Aim of the exercise:
Resume the passage to read where it left off.

Passage to read:
Evidence: See OMB Circular A 129 which states, "When Federal credit assistance is necessary to meet a Federal objective, loan guarantees should be favored over direct loans, unless attaining the Federal objective requires a subsidy, as defined by the Federal Credit Reform Act of 1990, deeper than can be provided by a loan guarantee?? Loan guarantees may provide several advantages over direct loans. These advantages include: private sector credit servicing (which tends to be more efficient), private sector analysis of the borrowers creditworthiness (which tends to allocate resources more efficiently), involvement of borrowers with private sector lenders (which promotes their movement to private credit), and lower portfolio management costs for agencies." See: /omb/circulars/a129/a129rev.html

NO 0%

Is the program design effectively targeted so that resources will address the program's purpose directly and will reach intended beneficiaries?

Explanation: The program's design does not ensure the promotion of private investment in transportation infrastructure or stipulate that TIFIA assistance addresses a market failure. TIFIA does not require a threshold level of private investment for individual projects, and as a consequence, TIFIA projects have included varying amounts of private equity and debt. Further, the program has not explicitly targeted its assistance to those projects that lacked access to the financial markets and were unable to move forward without TIFIA credit assistance. Without guidelines, it is possible that some TIFIA-eligible projects could advance even without government subsidized TIFIA loans.

Data section:
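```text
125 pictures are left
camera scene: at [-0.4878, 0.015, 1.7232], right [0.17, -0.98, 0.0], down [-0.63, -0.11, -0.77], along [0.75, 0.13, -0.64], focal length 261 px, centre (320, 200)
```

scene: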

Final answer:
Evidence: The program's authorization lists eight selection criteria for DOT to follow including: credit worthiness, private participation, and significance. As one of eight criteria, however, it is unclear that private participation drives DOT's decision making process. Further, DOT's selection process does not consider whether it is appropriate to provide an applicant a low-interest government loan, or if the applicant could obtain financing elsewhere. See TIFIA Program Guide: http://tifia.fhwa.dot.gov/. Note that that FitchRatings has found that some TIFIA supported projects, "could have accessed the capital markets without the credit enhancement provided by TIFIA." See: "TIFIA: Growing Into Its Own" www.fitchratings.com

NO 0%
Section 1 - Program Purpose & Design Score 60%
Section 2 - Strategic Planning
Number Question Answer Score

Does the program have a limited number of specific long-term performance measures that focus on outcomes and meaningfully reflect the purpose of the program?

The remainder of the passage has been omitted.